July 2017 construction starts up 6 percent

By |  August 21, 2017

The value of new construction starts in July advanced 6 percent from the previous month to a seasonally adjusted annual rate of $728.1 billion, it was reported by Dodge Data & Analytics. Leading the way was a 26 percent jump by the nonbuilding construction sector, which reflected an improved level for public works and the start of two massive power plants, located respectively in California and New York.

Residential building in July increased 8 percent, as multifamily housing rebounded after three consecutive monthly declines. Running counter was a 7-percent slide for nonresidential building following its 14-percent hike in June, as both office buildings and hotels retreated from June’s elevated activity, outweighing a sharp rise for healthcare facilities in July.

During the first seven months of 2017, total construction starts on an unadjusted basis were $411.9 billion, down 1 percent from the same period a year ago. Dampening the year-to-date performance for total construction was a steep 44-percent decline for the electric utility/gas plant category, even with two massive power plants reported as July starts. If the electric utility/gas plant category is excluded, total construction starts in this year’s January-July period would be up 3 percent from a year ago.

July’s data lifted the Dodge Index to 154 (2000=100), compared to an upwardly revised 145 for June. After this year’s strong first quarter, the Dodge Index had receded 11 percent in the second quarter. July’s total construction gain brings activity back to within 2 percent of the first quarter’s pace.

“July’s increase means the third quarter began on a healthy note, which should help to maintain the up-and-down pattern on a quarterly basis that’s been present for construction starts over the past year,” says Robert A. Murray, chief economist for Dodge Data & Analytics.

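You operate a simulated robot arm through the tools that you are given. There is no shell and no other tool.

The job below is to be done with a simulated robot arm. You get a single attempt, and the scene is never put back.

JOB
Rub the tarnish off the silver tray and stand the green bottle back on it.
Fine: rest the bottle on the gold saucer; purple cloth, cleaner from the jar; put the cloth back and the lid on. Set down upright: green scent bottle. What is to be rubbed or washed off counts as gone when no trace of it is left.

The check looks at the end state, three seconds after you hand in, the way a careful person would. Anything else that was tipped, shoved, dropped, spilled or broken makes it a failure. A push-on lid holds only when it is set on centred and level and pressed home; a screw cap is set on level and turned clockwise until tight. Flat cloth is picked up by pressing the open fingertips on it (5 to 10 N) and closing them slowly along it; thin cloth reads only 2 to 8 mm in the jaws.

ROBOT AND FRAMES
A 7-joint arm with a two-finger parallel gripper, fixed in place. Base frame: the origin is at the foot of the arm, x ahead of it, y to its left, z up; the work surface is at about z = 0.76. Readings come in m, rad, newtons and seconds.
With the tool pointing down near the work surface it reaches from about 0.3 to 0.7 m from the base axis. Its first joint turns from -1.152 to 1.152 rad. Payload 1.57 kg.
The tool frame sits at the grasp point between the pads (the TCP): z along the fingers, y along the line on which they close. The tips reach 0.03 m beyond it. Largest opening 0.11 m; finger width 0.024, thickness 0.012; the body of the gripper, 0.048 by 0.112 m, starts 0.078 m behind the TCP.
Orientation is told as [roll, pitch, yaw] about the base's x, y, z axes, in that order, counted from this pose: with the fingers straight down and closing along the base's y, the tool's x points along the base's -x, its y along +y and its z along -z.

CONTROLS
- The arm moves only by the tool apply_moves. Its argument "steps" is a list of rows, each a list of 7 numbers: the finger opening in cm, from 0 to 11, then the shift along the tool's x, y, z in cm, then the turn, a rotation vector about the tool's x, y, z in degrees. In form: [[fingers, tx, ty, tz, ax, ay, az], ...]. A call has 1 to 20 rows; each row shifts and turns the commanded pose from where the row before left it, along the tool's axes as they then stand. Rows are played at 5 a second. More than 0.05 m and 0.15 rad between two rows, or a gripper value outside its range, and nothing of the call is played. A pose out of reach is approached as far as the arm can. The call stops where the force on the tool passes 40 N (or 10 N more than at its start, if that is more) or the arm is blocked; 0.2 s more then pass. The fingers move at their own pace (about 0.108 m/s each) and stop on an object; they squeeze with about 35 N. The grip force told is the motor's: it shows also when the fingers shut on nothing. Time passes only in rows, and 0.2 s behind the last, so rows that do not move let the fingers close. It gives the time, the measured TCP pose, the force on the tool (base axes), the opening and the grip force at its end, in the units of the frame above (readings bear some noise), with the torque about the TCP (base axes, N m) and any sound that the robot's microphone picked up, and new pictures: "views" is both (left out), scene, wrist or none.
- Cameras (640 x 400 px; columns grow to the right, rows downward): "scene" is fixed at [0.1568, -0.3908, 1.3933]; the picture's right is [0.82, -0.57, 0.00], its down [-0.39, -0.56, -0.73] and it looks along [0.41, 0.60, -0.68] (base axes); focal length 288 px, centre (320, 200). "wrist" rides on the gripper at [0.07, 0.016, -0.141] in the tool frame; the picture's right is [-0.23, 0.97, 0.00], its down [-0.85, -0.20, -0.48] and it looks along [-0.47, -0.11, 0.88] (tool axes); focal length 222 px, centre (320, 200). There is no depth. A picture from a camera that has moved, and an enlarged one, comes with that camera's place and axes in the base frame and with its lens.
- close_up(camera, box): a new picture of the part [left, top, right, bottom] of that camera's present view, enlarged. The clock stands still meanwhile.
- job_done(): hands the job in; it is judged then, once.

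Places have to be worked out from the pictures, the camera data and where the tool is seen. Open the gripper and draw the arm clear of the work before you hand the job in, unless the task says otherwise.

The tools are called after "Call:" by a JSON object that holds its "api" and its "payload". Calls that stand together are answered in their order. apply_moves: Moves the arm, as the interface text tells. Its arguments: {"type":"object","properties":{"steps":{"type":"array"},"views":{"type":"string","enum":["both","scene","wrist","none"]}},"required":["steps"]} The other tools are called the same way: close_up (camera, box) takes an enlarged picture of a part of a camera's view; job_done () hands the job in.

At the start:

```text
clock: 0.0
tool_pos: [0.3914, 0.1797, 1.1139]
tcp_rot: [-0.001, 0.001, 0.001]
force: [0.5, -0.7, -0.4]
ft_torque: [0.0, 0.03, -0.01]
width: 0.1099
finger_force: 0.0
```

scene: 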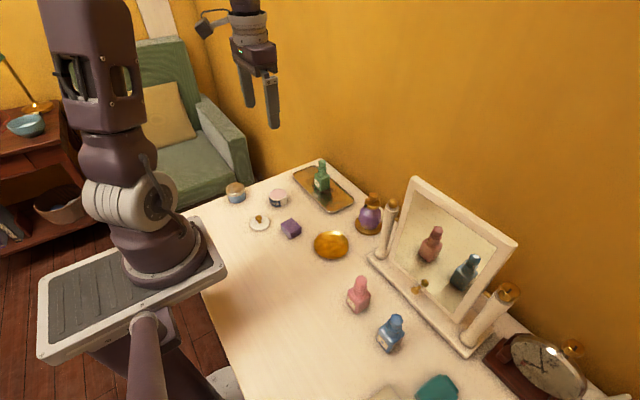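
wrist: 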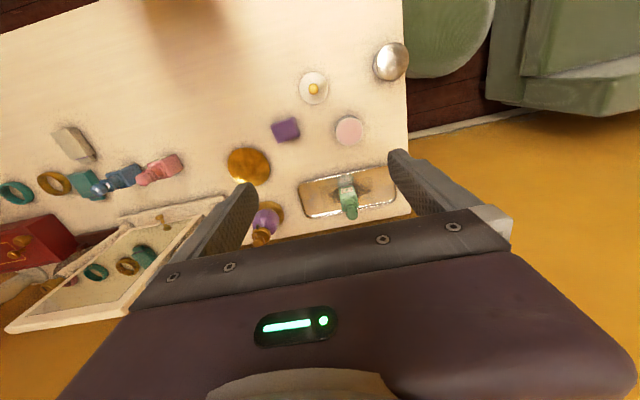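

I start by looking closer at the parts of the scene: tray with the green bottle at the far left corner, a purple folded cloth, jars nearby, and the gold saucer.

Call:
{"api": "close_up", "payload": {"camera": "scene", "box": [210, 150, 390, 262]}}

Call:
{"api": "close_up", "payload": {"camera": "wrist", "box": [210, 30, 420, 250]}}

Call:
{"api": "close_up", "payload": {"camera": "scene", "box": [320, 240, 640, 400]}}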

“Within that up-and-down pattern there remains a modest upward trend, as it appears that construction starts are still in the process of reaching a peak, as opposed to having already reached a peak. Public works construction, after sluggish activity earlier in the year, is showing hesitant signs of improvement.

“It’s true that residential building is now seeing generally decreased activity for multifamily housing, but the monthly declines continue to be mixed in with monthly gains, such as what took place in July. For nonresidential building, growth is being supported by its institutional segment, while commercial building is leveling off due to varied behavior by its individual project types.”

Nonbuilding construction in July was $195.8 billion (annual rate), up 26 percent from June and achieving its second highest amount so far in 2017 after February. The public works categories as a group rose 12 percent, rebounding after a 7 percent decline in June. Water supply construction had a particularly strong month, soaring 136 percent with the lift coming from the start of the $844 million Vista Ridge water supply pipeline project in San Antonio

Highway and bridge construction increased 10 percent in July, and featured the start of the $322 million I-74 bridge replacement across the Mississippi River in Davenport, Iowa, a $192 million highway expansion in San Antonio, and a $94 million rehabilitation project on the Henry Hudson Parkway in New York City. Through the first seven months of 2017, the top five states in terms of the dollar amount of highway and bridge construction starts were Texas, California, Florida, Pennsylvania and Ohio.